Repeat exactly the lines from the start of the material below up to and including the "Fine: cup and" line.

* Source material:
===============

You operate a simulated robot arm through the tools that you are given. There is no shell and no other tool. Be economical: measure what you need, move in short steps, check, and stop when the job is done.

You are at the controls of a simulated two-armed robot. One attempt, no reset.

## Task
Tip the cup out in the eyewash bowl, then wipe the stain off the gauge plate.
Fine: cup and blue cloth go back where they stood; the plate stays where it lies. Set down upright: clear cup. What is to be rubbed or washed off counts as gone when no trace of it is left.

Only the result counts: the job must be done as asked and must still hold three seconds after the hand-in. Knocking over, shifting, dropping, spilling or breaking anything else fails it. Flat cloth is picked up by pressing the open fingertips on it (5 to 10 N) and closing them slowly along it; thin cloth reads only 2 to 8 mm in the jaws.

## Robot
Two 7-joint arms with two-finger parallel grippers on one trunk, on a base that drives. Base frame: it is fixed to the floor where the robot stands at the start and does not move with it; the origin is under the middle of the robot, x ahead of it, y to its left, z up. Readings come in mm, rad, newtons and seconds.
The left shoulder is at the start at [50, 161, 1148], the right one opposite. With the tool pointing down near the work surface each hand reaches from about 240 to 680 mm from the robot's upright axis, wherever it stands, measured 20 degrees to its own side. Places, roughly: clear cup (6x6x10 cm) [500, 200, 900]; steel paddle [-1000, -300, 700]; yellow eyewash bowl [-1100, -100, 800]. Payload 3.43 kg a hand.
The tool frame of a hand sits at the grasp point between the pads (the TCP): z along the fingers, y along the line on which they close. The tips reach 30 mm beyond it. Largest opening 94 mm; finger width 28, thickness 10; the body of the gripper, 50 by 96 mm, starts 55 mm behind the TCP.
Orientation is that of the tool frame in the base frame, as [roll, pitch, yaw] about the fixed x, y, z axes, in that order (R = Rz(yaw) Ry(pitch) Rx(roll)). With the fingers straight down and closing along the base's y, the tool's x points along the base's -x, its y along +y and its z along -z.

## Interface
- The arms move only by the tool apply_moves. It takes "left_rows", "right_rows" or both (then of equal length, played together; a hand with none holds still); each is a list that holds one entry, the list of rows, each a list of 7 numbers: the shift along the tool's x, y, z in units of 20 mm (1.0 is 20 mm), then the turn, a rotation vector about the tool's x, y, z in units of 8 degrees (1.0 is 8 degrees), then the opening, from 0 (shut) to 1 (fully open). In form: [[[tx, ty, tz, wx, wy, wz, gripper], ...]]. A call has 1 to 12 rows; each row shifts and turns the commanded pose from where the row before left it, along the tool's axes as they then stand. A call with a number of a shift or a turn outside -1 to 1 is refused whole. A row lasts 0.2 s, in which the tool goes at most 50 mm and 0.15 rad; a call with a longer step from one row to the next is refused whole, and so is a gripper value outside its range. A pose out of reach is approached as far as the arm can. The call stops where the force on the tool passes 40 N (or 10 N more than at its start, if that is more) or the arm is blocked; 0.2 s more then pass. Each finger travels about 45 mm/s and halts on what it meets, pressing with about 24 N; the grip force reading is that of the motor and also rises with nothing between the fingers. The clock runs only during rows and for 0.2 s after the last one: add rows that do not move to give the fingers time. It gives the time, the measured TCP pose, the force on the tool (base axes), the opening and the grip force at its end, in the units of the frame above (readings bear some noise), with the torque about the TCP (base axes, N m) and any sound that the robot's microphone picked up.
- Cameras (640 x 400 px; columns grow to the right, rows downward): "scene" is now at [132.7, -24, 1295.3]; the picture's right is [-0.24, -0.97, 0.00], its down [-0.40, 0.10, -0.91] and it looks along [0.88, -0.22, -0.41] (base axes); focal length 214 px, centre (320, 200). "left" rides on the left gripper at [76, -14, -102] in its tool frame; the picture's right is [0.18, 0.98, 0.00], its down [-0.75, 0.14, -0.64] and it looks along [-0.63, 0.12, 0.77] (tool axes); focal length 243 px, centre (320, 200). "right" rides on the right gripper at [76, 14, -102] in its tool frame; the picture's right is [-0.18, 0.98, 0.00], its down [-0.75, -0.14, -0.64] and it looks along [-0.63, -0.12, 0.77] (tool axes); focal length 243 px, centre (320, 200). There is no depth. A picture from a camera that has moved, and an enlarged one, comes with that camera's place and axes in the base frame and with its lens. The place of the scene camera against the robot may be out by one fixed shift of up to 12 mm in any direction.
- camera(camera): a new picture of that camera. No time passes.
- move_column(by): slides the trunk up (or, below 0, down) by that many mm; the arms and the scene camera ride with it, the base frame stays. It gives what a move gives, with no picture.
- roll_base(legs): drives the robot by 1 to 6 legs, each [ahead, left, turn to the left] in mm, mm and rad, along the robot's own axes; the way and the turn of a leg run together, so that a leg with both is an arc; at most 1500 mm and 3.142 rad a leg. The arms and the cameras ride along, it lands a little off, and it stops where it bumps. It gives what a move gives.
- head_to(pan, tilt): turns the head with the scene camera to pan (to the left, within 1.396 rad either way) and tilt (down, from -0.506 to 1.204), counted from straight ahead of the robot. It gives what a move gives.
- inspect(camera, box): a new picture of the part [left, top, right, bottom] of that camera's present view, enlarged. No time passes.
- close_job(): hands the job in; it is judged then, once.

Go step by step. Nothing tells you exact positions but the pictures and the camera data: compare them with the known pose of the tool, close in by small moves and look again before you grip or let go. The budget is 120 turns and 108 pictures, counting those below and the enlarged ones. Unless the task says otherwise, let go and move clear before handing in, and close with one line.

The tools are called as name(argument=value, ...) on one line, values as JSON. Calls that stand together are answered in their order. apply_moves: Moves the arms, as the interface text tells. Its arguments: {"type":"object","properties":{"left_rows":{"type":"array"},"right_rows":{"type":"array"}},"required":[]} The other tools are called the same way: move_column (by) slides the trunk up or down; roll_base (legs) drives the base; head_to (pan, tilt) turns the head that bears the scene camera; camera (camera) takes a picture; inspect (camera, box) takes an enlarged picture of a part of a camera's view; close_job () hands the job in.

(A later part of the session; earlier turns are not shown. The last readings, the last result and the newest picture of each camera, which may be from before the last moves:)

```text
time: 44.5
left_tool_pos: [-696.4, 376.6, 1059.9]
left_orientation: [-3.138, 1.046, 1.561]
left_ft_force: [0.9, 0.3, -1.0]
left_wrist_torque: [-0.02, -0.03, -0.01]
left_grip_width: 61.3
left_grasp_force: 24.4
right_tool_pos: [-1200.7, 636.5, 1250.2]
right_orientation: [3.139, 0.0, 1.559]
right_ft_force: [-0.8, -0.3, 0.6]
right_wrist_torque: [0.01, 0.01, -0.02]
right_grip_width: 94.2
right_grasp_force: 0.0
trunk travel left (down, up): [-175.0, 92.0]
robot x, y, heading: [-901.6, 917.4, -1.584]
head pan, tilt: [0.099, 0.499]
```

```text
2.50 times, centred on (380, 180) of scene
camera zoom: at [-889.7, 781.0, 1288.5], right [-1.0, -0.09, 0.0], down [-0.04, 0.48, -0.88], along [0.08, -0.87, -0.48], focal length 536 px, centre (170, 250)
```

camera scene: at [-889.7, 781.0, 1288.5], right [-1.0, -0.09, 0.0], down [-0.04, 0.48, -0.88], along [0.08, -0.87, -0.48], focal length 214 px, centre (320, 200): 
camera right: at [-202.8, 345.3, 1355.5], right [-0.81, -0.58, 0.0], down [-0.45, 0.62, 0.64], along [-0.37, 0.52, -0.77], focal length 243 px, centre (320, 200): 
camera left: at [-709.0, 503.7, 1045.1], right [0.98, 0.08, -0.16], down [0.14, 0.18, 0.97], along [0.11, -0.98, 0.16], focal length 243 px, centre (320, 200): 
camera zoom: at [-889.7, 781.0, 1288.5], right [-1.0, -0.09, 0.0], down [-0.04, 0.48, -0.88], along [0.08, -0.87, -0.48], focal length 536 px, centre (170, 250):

===============

* Response:
You operate a simulated robot arm through the tools that you are given. There is no shell and no other tool. Be economical: measure what you need, move in short steps, check, and stop when the job is done.

You are at the controls of a simulated two-armed robot. One attempt, no reset.

## Task
Tip the cup out in the eyewash bowl, then wipe the stain off the gauge plate.
Fine: cup and blue cloth go back where they stood; the plate stays where it lies. Set down upright: clear cup. What is to be rubbed or washed off counts as gone when no trace of it is left.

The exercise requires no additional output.